Material provided
--------------------------------

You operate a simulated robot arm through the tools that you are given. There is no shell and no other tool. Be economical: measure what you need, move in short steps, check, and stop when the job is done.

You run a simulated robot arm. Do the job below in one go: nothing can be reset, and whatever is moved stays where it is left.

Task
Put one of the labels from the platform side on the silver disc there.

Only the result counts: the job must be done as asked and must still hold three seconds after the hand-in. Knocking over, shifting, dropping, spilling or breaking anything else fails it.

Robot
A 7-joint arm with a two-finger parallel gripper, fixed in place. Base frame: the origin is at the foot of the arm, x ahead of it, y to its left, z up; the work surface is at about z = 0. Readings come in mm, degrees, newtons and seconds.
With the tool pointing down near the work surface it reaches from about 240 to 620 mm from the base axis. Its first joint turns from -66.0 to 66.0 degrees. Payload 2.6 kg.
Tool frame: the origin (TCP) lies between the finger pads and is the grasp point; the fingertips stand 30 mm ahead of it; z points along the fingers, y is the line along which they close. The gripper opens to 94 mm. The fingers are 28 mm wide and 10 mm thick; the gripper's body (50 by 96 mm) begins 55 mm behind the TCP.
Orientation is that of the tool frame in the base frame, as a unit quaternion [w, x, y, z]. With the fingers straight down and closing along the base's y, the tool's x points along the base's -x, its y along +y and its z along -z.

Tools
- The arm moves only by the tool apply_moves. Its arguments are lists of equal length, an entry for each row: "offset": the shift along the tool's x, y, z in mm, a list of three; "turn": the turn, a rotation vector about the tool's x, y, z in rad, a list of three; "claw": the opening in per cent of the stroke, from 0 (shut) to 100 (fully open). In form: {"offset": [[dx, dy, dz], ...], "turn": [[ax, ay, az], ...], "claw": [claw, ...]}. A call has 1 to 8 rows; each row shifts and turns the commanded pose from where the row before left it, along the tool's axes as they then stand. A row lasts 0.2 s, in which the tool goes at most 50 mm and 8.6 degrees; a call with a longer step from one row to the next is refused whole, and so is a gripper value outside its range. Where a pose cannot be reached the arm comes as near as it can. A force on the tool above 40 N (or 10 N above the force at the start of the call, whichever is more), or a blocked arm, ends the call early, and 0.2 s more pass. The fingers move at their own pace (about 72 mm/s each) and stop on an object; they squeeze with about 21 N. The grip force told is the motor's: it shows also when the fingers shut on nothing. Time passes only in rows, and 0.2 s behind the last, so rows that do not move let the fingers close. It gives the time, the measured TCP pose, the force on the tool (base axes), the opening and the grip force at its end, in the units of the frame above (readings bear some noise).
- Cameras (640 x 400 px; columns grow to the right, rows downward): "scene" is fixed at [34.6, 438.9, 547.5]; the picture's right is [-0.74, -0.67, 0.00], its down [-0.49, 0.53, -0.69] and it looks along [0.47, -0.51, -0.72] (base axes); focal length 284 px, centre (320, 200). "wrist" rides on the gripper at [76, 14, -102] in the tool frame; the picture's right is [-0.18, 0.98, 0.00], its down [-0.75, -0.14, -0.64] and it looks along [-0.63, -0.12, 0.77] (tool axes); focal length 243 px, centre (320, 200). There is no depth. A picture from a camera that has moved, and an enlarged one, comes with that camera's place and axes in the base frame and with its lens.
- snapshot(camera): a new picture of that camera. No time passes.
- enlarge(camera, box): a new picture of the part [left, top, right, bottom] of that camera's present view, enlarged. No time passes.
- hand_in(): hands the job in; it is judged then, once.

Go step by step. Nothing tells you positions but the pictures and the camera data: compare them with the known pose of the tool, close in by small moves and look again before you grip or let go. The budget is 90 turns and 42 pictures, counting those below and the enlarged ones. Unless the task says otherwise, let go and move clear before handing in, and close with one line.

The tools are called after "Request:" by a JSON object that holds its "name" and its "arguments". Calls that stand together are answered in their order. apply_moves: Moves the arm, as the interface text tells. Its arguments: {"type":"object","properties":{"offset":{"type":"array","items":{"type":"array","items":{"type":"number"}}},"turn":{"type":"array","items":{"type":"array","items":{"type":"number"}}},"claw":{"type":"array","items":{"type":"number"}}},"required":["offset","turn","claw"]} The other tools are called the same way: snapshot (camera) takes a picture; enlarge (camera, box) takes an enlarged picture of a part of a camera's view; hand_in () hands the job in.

--------------------------------

Task to complete
Go through the listing above and return every line where the word "seconds" occurs.

Solution for this exercise
Only the result counts: the job must be done as asked and must still hold three seconds after the hand-in. Knocking over, shifting, dropping, spilling or breaking anything else fails it.
A 7-joint arm with a two-finger parallel gripper, fixed in place. Base frame: the origin is at the foot of the arm, x ahead of it, y to its left, z up; the work surface is at about z = 0. Readings come in mm, degrees, newtons and seconds.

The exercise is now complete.